喩えがたき思いを抱えて文学を見つめる
2022-07-09
一つの速報がが駆け巡るLINEで親族からそしてSNSに溢れる様々な憶測
「この社会は」「この国は」の思いを胸に祈る午後
素直に自らの心に整理がつかない、喩えがたき思いを抱えて昼以降の時間を過ごした。LINEで速報を知らせてくれた母もそのニュースに同じような心境になっていたのだろう。妻も職場からLINEををくれた。身近な愛する人と身を寄せて共有しなければならない事件、この戦慄な凶行に対して身を竦める思いが聳り立つ。いやだからこそ怯んではいけない、僕がいまできること、いま語れることは何か?昼休みにそのように考え直し、午後一番の講義に向かった。前週に中世の「連歌・謡曲」を扱っており、「謡曲・景清」に関しての課題としていた。講義冒頭ではその振り返りとして「中世の武家の生き様」への学生たちの意見について評した。武力により権勢を手に入れる時代、そんな中で「敵であっても敬意を忘れない」という点に多くの学生が言及していた。「武力」が物を言い、奉公した御家人たちの命が無為に失われる。「源平の戦い」の前近代的な発想を脱し、僕たちは近現代を生きている。「人を殺める」ことを正当化する理由はあり得ない。

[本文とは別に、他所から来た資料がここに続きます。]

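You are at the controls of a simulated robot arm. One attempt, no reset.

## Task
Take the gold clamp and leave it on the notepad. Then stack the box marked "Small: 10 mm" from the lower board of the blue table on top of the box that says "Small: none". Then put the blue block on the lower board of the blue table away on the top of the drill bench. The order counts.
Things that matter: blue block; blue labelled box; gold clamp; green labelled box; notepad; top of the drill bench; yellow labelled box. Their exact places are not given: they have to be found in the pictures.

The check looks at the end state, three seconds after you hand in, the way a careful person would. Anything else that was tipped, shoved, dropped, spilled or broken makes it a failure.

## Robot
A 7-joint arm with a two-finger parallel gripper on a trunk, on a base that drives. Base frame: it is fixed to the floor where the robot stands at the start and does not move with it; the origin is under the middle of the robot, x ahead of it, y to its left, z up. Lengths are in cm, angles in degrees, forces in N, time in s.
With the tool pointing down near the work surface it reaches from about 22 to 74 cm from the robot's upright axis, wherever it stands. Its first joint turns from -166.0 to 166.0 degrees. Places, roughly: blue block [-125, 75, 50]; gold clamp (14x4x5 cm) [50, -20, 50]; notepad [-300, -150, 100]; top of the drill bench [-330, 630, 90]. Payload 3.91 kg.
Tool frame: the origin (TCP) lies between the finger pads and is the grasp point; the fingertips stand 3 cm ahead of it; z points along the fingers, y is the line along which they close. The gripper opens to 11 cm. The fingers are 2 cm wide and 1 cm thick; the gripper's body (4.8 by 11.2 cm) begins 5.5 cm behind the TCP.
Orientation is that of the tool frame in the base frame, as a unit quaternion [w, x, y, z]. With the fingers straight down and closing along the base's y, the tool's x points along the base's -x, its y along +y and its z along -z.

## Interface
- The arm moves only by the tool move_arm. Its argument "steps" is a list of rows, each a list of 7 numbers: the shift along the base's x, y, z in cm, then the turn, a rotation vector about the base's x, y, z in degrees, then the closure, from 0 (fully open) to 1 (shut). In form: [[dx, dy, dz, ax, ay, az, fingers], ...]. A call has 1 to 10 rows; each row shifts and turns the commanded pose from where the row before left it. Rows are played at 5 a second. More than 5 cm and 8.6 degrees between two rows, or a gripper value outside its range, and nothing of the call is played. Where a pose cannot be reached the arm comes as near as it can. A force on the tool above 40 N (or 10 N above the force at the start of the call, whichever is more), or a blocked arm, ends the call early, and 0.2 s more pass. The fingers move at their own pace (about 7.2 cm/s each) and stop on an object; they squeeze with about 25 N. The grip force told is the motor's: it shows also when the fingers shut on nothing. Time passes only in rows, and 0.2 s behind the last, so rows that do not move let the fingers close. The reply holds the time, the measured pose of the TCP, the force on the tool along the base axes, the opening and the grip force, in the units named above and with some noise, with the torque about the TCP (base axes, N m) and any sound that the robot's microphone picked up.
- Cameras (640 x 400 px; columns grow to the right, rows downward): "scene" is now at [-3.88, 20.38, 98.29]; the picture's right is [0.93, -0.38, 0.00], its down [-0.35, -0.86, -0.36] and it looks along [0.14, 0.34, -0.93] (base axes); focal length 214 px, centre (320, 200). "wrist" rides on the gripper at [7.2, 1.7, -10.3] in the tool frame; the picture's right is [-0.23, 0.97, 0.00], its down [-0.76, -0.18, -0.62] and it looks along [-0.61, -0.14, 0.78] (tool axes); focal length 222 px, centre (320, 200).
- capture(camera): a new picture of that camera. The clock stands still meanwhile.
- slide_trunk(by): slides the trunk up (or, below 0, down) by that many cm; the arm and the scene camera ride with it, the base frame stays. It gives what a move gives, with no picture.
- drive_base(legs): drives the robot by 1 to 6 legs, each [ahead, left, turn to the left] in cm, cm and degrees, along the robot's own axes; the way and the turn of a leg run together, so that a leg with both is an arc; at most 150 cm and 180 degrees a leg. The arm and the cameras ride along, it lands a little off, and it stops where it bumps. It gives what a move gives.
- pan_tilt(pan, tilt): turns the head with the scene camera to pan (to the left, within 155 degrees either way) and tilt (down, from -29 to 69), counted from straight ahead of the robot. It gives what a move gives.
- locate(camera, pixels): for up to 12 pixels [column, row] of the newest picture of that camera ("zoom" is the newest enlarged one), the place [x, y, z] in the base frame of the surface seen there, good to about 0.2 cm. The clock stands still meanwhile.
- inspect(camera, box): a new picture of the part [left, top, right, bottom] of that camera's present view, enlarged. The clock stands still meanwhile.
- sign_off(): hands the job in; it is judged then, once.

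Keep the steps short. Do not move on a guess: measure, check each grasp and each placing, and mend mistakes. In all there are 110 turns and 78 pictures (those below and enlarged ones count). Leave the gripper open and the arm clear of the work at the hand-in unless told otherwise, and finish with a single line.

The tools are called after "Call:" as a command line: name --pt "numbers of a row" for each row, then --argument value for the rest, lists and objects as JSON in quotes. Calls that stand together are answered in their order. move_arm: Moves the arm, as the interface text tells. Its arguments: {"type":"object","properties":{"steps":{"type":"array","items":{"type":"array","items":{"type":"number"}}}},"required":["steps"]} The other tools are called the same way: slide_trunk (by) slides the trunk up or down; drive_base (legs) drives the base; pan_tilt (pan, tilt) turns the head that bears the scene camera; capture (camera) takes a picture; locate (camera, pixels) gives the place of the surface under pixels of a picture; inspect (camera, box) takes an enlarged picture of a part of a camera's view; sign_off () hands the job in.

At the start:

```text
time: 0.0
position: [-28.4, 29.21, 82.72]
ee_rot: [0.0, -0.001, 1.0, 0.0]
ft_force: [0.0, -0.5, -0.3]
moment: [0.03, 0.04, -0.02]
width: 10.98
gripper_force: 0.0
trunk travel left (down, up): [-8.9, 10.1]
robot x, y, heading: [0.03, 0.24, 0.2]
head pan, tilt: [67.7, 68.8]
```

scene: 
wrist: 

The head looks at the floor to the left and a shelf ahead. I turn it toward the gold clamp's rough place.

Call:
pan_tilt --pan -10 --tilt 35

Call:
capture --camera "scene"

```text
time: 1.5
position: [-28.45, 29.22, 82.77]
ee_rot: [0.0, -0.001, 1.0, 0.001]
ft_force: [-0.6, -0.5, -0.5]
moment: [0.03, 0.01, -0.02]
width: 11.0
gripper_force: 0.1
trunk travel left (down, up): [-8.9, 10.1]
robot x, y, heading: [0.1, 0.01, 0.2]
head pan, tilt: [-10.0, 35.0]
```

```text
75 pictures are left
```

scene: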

その後、近世江戸時代の「井原西鶴」の文学についての概説。テキストが注目していた『好色五人女』に登場する「お七」について、グループごとに対話した。恋仲になった相手に社会的制約を受けてなかなか会えない「お七」が放火に及ぶ。その理由は相手と出逢ったのが火事騒ぎの際であったからということ。著名なこの話は、「お七」が火あぶりの極刑になるという結末の悲恋譚である。江戸時代の恋の複雑な事情、そして「死刑」ということに僕らはいま現在の問題としてどう向き合ったらよいのか?そんな話題を各班が積極的に議論し、最後は話し合った内容を全体で共有した。「文学」に描かれたことは、決して「絵空事」ではない。時代が違うからこそ「いま」を強烈に浮かび上がらせる。「命がけの恋」そして人の「生死」や「社会的権力」が人を殺めることなど、様々な問題意識を近世文学は僕らに教えてくれる。講義を終えて研究室に帰るも、未だ胸の中の嫌な思いは変わらない。仕事を続けつつ、この国の元総理の訃報に接することになってしまった。
帰宅してもTV報道を観つつ
妻とこの時代をこの社会を憂え続ける
僕はいま、何をどう表現したらよいか?わからないゆえに旅に出る。